Start of RECORDED DATA

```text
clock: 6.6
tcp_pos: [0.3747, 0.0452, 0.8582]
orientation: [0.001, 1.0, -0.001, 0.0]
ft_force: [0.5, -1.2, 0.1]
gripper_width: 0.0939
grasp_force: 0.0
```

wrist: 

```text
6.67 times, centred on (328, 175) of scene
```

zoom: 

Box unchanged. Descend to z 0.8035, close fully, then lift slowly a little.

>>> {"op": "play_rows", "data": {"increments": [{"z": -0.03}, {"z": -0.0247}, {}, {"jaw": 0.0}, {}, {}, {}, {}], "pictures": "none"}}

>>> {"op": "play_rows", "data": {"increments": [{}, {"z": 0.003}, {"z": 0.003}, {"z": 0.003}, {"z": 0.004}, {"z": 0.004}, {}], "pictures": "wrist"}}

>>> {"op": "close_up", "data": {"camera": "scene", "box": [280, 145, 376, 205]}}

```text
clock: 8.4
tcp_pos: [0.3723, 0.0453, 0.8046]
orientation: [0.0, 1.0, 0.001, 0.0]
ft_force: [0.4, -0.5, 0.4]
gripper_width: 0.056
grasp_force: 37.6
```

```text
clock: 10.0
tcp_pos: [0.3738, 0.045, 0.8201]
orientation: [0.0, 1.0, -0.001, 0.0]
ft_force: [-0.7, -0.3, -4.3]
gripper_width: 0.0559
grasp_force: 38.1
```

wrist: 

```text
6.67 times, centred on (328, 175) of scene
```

End of RECORDED DATA

REQUIREMENTS —
Copy out the material word for word and line for line.

SOLUTION TO THIS TASK —
```text
clock: 6.6
tcp_pos: [0.3747, 0.0452, 0.8582]
orientation: [0.001, 1.0, -0.001, 0.0]
ft_force: [0.5, -1.2, 0.1]
gripper_width: 0.0939
grasp_force: 0.0
```

wrist: 

```text
6.67 times, centred on (328, 175) of scene
```

zoom: 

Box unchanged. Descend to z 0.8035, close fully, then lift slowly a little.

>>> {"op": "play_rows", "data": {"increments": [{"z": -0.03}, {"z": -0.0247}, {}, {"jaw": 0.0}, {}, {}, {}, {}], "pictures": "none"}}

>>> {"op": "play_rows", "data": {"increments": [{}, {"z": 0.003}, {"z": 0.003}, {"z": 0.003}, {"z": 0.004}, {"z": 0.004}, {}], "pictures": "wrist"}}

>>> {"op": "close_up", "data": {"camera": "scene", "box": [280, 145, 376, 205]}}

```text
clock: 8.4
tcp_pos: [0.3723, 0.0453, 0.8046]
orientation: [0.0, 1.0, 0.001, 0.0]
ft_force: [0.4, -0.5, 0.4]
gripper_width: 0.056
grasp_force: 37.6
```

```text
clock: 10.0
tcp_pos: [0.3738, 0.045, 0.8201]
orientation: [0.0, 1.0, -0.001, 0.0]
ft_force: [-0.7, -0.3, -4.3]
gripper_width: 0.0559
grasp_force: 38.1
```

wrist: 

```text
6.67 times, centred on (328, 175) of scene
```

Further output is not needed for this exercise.